# Quoted text
______________________________
Identity Matrix

[diogomgf]

For any \(\displaystyle A \in M_{m*n}\) , \(\displaystyle I_{m} \cdot A = A \).
This is part of the definition of the identity matrix, and proving it is straightforward.

How do I formally prove the fact that there is no other matrix that fits this criteria?

 

[Steven G]

What have you tried? Assume that there are two identities, I and I' and conclude that they are equal. It actually is a simple proof.

 

[diogomgf]

What have you tried?

Not sure where to start on this one.

 

[Steven G]

Not sure where to start on this one.

I told you where to start. Assume that there are two identities.

 

[diogomgf]

\(\displaystyle I_n \cdot I_n = I'_n \cdot I_n \equiv I_n = I'_n \)
Just by the definition of the identity matrix... I can't really fathom where this is going.

 

[HallsofIvy]

"For any A∈M_m∗n, I_m⋅A=A.
This is part of the definition of the identity matrix."

Yes, it is part of the definition! The other part is that AI_m= A.
It has to work both ways. That is important because multiplication of matrices is not commutative.

Suppose both I_m and I'_m are identity matrices.
Then since I is an identity and I_m⋅A=A, I_mI'_m= I'_m.

And since I_m' is an identity and AI'_m= A,
I_mI'_m= I_m.

That is, I_mI'_m is equal to both I_m and I'_m. Since matrix multiplication is "well defined", I_m= I'_m.

 

[diogomgf]

Yes, it is part of the definition! The other part is that AI_m= A.
It has to work both ways. That is important because multiplication of matrices is not commutative.

That is a tangent to the original post. If you look close, you can even see that I said \(\displaystyle A_{mxn} \).
\(\displaystyle A \cdot I_m\) is not defined.

 

[Steven G]

Prof Halls, is this proof valid?
Suppose I and I' are two identity matrices of the same size.
Now consider I*I'.
Using I' as the id we get I*I' =I and using I as the id we get I*I'=I'
So I = I'

 

[diogomgf]

Prof Halls, is this proof valid?
Suppose I and I' are two identity matrices of the same size.
Now consider I*I'.
Using I' as the id we get I*I' =I and using I as the id we get I*I'=I'
So I = I'

Still, I can't understand where this is going...
______________________________
# Set problem 1
A precise retyping is required of every line from the one containing "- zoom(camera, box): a" down to the one containing "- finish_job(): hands", both included, and of no other line.
______________________________
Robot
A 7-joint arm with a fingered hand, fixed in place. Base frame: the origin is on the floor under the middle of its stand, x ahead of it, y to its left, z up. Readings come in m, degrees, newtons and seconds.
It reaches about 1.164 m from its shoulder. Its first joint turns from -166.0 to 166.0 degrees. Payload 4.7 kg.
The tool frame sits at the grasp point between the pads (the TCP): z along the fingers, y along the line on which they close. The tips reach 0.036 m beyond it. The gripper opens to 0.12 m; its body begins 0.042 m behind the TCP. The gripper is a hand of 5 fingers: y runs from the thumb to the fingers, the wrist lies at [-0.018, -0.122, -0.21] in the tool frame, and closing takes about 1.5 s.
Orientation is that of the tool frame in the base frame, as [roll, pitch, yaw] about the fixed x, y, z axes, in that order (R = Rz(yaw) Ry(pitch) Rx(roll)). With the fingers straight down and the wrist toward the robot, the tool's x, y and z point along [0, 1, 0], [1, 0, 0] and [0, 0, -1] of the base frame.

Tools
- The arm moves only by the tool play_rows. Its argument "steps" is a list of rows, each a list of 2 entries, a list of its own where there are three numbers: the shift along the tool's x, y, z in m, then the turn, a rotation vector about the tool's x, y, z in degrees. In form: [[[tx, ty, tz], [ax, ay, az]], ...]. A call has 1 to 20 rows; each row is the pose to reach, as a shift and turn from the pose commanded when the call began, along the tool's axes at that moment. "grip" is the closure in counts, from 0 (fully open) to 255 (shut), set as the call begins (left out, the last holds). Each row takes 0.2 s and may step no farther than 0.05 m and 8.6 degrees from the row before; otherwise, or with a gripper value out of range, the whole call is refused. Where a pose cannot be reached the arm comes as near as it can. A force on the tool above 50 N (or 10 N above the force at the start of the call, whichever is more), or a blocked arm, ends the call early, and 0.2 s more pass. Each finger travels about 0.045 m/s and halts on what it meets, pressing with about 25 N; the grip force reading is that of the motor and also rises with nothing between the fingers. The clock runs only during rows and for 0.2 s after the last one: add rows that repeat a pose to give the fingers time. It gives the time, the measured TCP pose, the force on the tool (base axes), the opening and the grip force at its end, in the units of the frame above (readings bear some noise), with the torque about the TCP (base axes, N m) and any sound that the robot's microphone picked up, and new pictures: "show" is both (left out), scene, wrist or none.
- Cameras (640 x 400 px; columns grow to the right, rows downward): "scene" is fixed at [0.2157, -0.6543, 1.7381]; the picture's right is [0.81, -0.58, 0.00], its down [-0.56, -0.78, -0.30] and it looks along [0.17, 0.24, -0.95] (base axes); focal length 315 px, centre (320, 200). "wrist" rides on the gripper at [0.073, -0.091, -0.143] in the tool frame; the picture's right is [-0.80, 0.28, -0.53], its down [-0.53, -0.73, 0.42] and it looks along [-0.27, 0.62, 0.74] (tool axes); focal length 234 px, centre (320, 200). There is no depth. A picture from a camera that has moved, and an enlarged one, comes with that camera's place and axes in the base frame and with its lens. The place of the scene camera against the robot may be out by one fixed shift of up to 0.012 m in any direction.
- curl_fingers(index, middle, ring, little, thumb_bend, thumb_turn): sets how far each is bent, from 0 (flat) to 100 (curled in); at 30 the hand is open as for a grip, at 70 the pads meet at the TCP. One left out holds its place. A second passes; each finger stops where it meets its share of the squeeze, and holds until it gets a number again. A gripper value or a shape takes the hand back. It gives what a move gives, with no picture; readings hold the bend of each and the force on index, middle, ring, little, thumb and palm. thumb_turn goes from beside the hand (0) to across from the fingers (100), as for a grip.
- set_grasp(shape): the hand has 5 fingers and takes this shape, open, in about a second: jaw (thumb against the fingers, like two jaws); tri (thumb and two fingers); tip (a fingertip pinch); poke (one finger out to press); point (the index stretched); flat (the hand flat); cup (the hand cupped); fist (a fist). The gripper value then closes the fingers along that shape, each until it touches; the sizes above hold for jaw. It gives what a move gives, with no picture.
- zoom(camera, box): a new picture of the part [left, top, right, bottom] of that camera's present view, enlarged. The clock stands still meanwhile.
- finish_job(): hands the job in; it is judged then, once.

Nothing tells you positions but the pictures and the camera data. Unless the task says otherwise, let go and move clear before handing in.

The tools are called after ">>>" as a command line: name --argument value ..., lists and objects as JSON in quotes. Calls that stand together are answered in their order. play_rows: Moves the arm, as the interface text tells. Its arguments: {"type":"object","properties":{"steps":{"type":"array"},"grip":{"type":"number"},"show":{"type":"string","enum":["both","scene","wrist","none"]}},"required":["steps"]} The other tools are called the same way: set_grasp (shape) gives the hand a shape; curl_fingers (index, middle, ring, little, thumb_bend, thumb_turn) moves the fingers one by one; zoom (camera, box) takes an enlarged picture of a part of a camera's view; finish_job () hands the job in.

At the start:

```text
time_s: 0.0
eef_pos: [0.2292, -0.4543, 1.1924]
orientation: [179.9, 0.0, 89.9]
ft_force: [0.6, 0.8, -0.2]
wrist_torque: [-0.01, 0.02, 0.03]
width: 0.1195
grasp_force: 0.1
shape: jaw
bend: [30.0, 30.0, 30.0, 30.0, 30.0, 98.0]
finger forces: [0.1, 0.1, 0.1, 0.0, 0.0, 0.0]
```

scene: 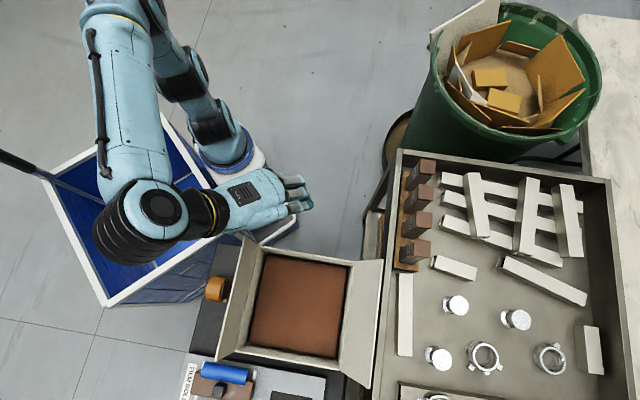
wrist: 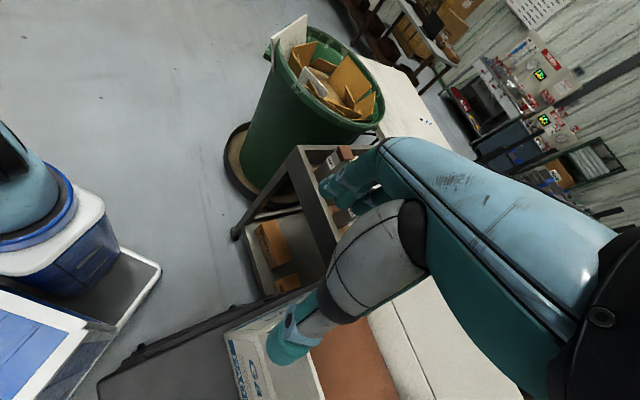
______________________________
# Set problem 2
Please copy out the portion of the quoted text from "Suppose both I_m" to "I_mI'_m= I_m." without changes.

# Exercise response 1
- zoom(camera, box): a new picture of the part [left, top, right, bottom] of that camera's present view, enlarged. The clock stands still meanwhile.
- finish_job(): hands the job in; it is judged then, once.

# Exercise response 2
Suppose both I_m and I'_m are identity matrices.
Then since I is an identity and I_m⋅A=A, I_mI'_m= I'_m.

And since I_m' is an identity and AI'_m= A,
I_mI'_m= I_m.